You can love cranberry sauce and also understand colonial violence. These two things can coexist without you combusting.

💅 2. Gratitude doesn’t have to be performative.

If you’re grateful for leggings with elastic waistbands, say that.

🍷 3. You are allowed to be thankful AND exhausted.

Especially if you are the designated “family emotional support human.”

👑 4. America has messy origins — but so do we.

Sometimes healing starts with acknowledging the truth, not hiding behind a cute narrative.

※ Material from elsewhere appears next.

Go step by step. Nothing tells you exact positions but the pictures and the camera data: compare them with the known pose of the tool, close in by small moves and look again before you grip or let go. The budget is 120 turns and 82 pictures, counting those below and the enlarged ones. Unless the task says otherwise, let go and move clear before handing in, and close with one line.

💋 What Thanksgiving Really Says About Us Now

Thanksgiving today is less about Pilgrims and more about:

  • who shows up,
  • who doesn’t,
  • who brings drama,
  • who brings dessert,
  • and who quietly judges the stuffing.

But deep down, it’s a reminder that:

You deserve a life worth celebrating — even if the world feels heavy. Even if your relationships are confusing. Even if your turkey is dry as my boyfriend, the specimen after you send him to emotional Dick Jail™.

The Modern Takeaway 

Thanksgiving today is about rewriting the narrative — just like you’re rewriting:

  • your financial future
  • your independence
  • your relationship boundaries
  • your storytelling empire
  • your entire damn life

You’re not the Pilgrims. You’re not even the turkey. You are the woman hosting the modern feast — aware of history, honest about the mess, but still showing up, still creating beauty, still building something worth sharing. And that — is the real Thanksgiving story we should be telling.